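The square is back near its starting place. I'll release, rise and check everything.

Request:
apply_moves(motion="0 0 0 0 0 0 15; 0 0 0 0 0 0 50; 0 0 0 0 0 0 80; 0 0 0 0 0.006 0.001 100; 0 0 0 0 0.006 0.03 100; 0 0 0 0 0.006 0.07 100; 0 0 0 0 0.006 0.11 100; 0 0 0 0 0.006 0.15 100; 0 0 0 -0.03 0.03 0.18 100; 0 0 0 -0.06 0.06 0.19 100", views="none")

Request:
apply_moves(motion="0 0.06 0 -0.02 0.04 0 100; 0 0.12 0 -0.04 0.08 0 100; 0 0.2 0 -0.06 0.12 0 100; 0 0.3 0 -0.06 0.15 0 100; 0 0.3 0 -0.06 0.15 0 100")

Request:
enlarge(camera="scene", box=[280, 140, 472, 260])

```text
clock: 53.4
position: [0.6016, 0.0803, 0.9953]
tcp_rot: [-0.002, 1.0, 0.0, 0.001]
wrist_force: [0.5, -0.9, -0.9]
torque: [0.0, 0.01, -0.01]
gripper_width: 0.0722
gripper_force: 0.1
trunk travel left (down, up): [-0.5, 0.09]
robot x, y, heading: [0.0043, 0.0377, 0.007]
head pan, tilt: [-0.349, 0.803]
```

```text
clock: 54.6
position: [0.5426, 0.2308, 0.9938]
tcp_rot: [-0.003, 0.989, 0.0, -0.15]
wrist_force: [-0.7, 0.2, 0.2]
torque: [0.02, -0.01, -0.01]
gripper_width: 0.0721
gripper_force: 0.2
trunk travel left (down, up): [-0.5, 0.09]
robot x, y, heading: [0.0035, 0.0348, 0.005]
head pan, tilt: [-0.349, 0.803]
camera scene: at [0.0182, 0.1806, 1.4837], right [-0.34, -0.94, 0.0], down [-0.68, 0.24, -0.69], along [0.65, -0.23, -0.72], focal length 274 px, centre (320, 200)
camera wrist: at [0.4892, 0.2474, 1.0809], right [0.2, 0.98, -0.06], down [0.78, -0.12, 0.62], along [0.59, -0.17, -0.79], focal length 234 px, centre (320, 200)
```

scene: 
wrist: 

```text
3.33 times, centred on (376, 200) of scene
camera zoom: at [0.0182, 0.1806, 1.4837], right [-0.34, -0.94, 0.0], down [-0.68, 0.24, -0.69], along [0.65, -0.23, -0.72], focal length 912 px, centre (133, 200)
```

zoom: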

### Text segment
The Appeal Tribunal’s decision and reasons
 At first instance, the Tribunal rejected submissions on behalf of the Assistant Commissioner and Senior Constable Chapman that s 219G of the CMC Act excluded the operation of s 42 of the QCAT Act. The Appeal Tribunal reached the contrary conclusion. It reasoned that s 42 of the QCAT Act was inconsistent with the requirement of s 219G of the CMC Act that an application by the Commission for review of a reviewable decision be made within 14 days after the announcement of such a decision. The purpose of s 219G(2)(b) was identified as upholding a public interest in ensuring prompt action by the Commission. In her reasons, with which the President agreed, the Appeal Tribunal member observed, in respect of the absence of a time limit on joinder in s 42 of the QCAT Act, that:
“… It strikes me as wholly inadequate, as a matter of public policy, to facilitate the joinder of an independent CMC at any point other than at an early juncture. To allow joinder at any stage of disciplinary review proceedings interferes with the functioning of the employer/employee relationship that exists between the Police Service and the officer being disciplined. It must be remembered that despite its important and valuable public safety role, the Police Service must also be able to manage its officers like any other employer, without interference from the CMC at whatever point it decides to involve itself.
The 14 day timeframe provided in s 219G of the CM Act for the CMC to consider taking part in disciplinary proceedings strikes a balance between the public interest in ensuring police integrity, and the rights of the employer and the officer.”
 The Appeal Tribunal held, however, that s 41(2) of the QCAT Act enabled the Tribunal to permit another entity to join in review proceedings:
“…wherever the circumstances warrant such an intervention, unrestrained by the usual time constraints for joinder arising under either the QCAT Act or an enabling Act; and without the strict need to establish interest criteria for a joining party under s 42(1) of the QCAT Act.”

### Request
Write what comes next in the text segment.

### Exercise answer
 It was said that:
“…In the appropriate case, this may allow public interest advocacy by the CMC, even in circumstances in which the opportunity afforded the CMC by s 219G of the CM Act has already passed.”
 In the subject case, however, it was concluded that there was no utility in permitting the Commission to intervene having regard to its intention to take a passive role in the proceeding. It was concluded that it was inappropriate to permit joinder merely to guard against the eventuality that the Tribunal’s decision may miscarry or otherwise to create a right of appeal should the Commission be dissatisfied with the Tribunal’s findings. The Appeal Tribunal member observed:
“To allow joinder in the manner proposed would place the CMC in a monitoring role with the Tribunal, permitting it to be passive unless the Tribunal makes a decision it deems unsatisfactory. This would place the independent role that the Tribunal holds in these matters in peril, in that applications for joinder or intervention might come to be seen as deserving a more heavy-handed approach by the Member, and such a result is surely not the intention of the legislature.”
 For the above reasons, the Appeal Tribunal concluded that the Commission had failed to show that it came within one or other of the considerations relevant to joinder in s 42(1)(a) or s 42(1)(b) (“interests may be affected”) or s 42(1)(c) (“desirable”) of the QCAT Act.
 Section 6(2)(a) of the QCAT Act defines an “enabling Act” as “an Act, other than this Act, that confers original, review or appeal jurisdiction on the tribunal”. Section 7(2) of the QCAT Act provides that a “…modifying provision prevails over the provisions of this Act, to the extent of any inconsistency between them”. A “modifying provision” is a provision of an enabling Act which provides for QCAT’s functions in jurisdiction conferred by the enabling Act or for a matter mentioned in s 6(7) of the QCAT Act.
 Section 6(7) provides that an enabling Act may include provisions about matters “which may add to, otherwise vary, or exclude provisions” of the QCAT Act regarding those matters. The matters are: requirements about applications, referrals or appeals; the conduct of proceedings including practices and procedures and the Tribunal’s powers; and the enforcement of QCAT’s decisions. Where an enabling Act contains a modifying provision, the QCAT Act “must be read, with any necessary changes, as if the modifying provision were a part of” the QCAT Act.
 By virtue of s 7(3) of the QCAT Act, it is necessary to read the QCAT Act as if s 219G was part of it. Plainly, any application under s 219G must be made within the times required by s 219G(2). The general requirement in s 33(3) of the QCAT Act that an application for the review of a reviewable decision must be made within 28 days is not applicable. Additionally, s 34 of the QCAT Act provides that where an enabling Act provides for the referral of a matter to the Tribunal, the referral must be made within the period provided for under that Act.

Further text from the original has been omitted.